A short sale occurs when someone sells a house or condo for less than the outstanding mortgage debt against the property. Lenders will want to see a true hardship and proof of the borrowers inability to repay the debt. In Big Bear many homes will not qualify for a short sale since they are second homes.
For a primary residence homeowner struggling with mortgage payments, a short sale is a way to get rid of a property. It may be possible for a homeowner to buy another home after two years, depending on the circumstances. Usually after foreclosure, one must wait three to five years before they will qualify for a loan.
With a short sale, the seller could remain liable to the bank for the difference between the sale price and loan amount – this is known as a deficiency judgment. Purchase loans on primary residences are exempt. Homeowners who have refinanced or gotten a second mortgage may wish to consult an attorney on their liability. Sometimes deficiencies can be negotiated down, or even eliminated.
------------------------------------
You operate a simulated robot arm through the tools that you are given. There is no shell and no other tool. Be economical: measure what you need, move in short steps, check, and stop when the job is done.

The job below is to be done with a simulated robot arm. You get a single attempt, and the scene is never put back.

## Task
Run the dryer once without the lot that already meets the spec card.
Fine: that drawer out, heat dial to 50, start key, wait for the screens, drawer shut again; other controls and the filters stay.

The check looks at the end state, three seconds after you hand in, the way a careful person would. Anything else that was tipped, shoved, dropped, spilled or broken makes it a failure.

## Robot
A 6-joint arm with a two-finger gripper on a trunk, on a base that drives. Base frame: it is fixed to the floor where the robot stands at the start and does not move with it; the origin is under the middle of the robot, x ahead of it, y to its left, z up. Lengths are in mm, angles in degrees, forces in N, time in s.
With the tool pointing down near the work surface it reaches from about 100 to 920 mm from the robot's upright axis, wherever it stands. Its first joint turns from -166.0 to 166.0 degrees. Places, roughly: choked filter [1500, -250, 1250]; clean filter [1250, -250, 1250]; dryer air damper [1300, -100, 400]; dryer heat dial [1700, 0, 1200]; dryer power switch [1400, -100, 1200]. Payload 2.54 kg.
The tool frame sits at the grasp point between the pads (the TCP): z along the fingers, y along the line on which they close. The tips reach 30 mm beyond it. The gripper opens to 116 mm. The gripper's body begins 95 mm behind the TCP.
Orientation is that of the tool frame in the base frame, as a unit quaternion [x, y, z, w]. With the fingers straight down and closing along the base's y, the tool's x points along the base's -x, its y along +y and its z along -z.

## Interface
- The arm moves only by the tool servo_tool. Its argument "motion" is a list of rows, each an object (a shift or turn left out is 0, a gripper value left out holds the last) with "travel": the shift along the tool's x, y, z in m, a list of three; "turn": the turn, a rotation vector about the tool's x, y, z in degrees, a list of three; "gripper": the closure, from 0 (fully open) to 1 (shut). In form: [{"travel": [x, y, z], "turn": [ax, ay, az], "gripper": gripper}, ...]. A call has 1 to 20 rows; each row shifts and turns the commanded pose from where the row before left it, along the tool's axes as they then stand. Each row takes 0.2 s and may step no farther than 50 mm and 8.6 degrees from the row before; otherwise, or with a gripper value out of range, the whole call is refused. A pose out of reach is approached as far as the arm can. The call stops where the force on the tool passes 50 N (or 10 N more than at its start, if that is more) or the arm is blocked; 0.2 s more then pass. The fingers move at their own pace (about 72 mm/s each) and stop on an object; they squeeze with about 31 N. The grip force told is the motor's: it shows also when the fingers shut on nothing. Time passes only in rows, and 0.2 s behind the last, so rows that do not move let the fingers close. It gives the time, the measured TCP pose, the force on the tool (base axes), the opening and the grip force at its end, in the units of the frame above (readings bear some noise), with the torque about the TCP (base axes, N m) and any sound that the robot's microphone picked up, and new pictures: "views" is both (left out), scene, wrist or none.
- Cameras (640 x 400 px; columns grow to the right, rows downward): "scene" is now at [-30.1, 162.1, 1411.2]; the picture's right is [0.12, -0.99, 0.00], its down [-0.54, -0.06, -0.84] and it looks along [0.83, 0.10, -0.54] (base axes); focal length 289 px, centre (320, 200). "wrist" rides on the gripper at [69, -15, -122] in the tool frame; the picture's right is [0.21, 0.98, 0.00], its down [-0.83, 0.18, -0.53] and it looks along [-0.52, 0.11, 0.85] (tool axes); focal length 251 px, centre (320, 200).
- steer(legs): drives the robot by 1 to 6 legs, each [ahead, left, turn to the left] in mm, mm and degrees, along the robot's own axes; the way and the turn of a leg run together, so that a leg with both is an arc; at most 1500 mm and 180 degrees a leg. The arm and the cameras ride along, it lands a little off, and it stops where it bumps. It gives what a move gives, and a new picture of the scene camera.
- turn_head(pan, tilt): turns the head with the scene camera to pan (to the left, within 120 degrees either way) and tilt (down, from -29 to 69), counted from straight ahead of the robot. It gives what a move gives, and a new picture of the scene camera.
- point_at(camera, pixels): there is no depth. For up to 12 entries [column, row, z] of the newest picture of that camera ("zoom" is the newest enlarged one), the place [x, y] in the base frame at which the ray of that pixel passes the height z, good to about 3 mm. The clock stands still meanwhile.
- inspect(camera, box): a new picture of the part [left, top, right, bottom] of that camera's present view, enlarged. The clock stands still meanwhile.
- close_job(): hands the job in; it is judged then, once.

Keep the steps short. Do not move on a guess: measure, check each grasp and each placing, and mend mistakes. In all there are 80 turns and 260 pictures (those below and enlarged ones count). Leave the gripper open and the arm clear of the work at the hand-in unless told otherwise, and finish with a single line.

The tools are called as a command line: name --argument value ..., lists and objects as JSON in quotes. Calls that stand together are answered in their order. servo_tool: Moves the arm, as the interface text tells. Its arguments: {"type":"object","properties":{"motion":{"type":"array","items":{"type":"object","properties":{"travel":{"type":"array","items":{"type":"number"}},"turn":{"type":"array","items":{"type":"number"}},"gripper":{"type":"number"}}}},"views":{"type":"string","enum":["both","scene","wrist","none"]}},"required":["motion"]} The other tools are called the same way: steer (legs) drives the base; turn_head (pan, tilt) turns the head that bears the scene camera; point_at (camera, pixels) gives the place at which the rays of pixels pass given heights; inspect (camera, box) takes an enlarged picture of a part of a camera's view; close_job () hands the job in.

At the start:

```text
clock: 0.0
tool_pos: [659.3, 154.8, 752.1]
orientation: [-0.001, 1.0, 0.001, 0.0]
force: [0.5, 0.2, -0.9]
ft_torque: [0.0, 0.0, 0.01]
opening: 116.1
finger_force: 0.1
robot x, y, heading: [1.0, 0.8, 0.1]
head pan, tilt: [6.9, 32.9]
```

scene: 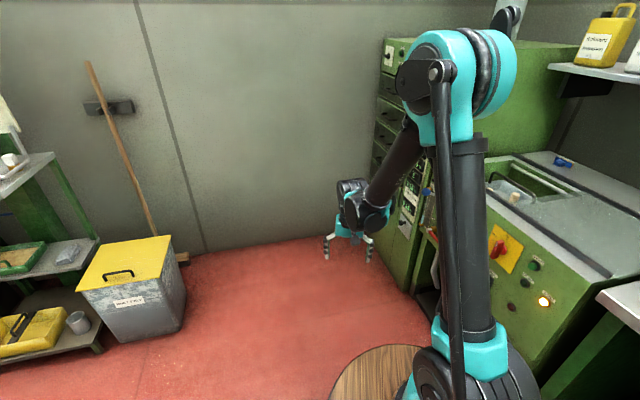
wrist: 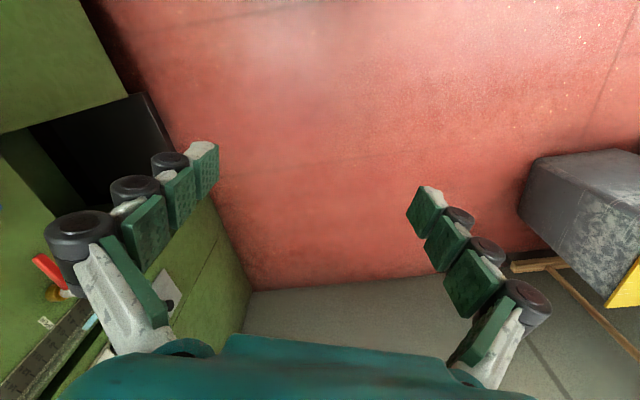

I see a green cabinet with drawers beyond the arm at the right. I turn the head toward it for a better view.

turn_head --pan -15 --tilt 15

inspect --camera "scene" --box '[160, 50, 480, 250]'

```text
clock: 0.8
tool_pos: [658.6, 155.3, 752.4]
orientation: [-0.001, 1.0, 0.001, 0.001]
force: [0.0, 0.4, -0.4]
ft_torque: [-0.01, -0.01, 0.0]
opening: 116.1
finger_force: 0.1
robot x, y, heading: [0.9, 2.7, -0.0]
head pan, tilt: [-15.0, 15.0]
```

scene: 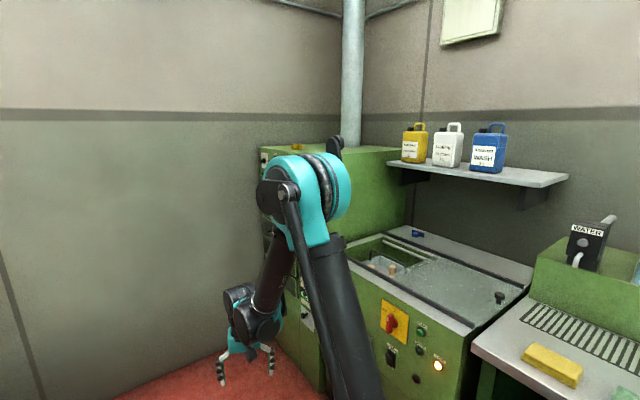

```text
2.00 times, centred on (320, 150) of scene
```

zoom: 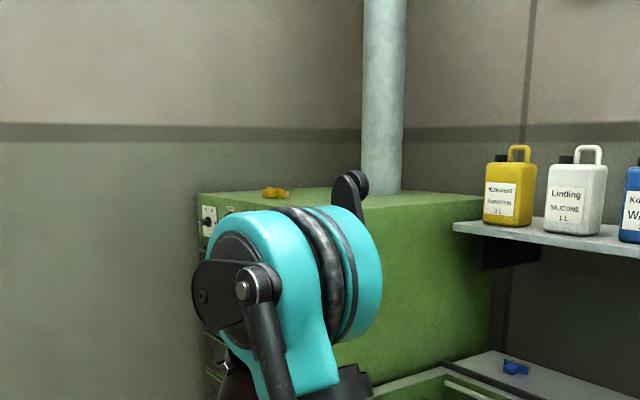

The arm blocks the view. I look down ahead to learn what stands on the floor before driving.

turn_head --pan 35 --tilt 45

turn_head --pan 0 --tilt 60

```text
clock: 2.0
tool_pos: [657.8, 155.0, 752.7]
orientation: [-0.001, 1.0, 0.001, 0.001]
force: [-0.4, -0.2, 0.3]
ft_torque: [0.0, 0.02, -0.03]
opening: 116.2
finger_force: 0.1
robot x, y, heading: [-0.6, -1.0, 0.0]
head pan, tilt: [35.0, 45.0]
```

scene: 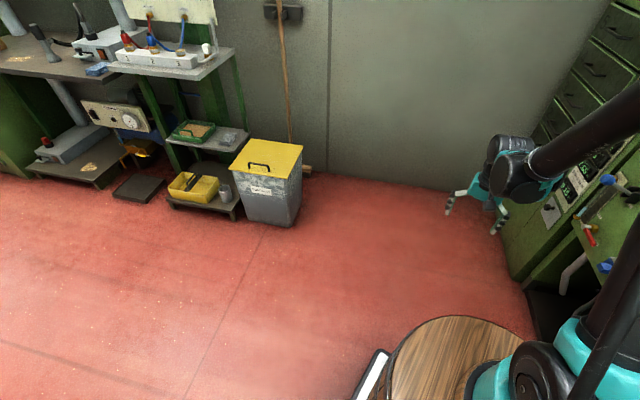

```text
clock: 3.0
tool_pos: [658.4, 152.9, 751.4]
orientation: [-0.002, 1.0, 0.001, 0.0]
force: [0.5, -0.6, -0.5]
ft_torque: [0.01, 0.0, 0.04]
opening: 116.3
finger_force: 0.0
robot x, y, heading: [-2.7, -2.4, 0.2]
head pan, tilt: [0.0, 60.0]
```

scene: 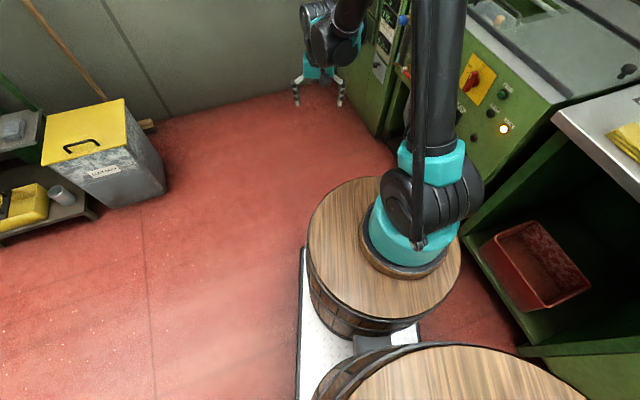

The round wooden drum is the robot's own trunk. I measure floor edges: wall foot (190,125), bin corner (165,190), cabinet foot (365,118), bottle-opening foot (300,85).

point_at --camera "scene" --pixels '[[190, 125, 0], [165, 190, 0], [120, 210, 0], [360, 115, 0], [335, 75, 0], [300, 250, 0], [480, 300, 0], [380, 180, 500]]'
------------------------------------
Tax liability gets complicated and you may want to talk to an accountant. Remember that capital gains are based upon the sale price, not the debt on a property. Also, if the sale price does not cover the mortgage and the lender simply “forgives” the difference, that amount can be taxed as income. However, debt forgiveness up to $2 million is exempt through 2012 on loans used to buy, build or improve one’s primary residence. Read more on www.irs.gov by searching the site for Mortgage Debt Relief Act of 2007.
Don’t assume that you will qualify for a short sale just because you are upside down on your loan. A short sale needs to be approved by the lender, and the debt that is forgiven may be taxable!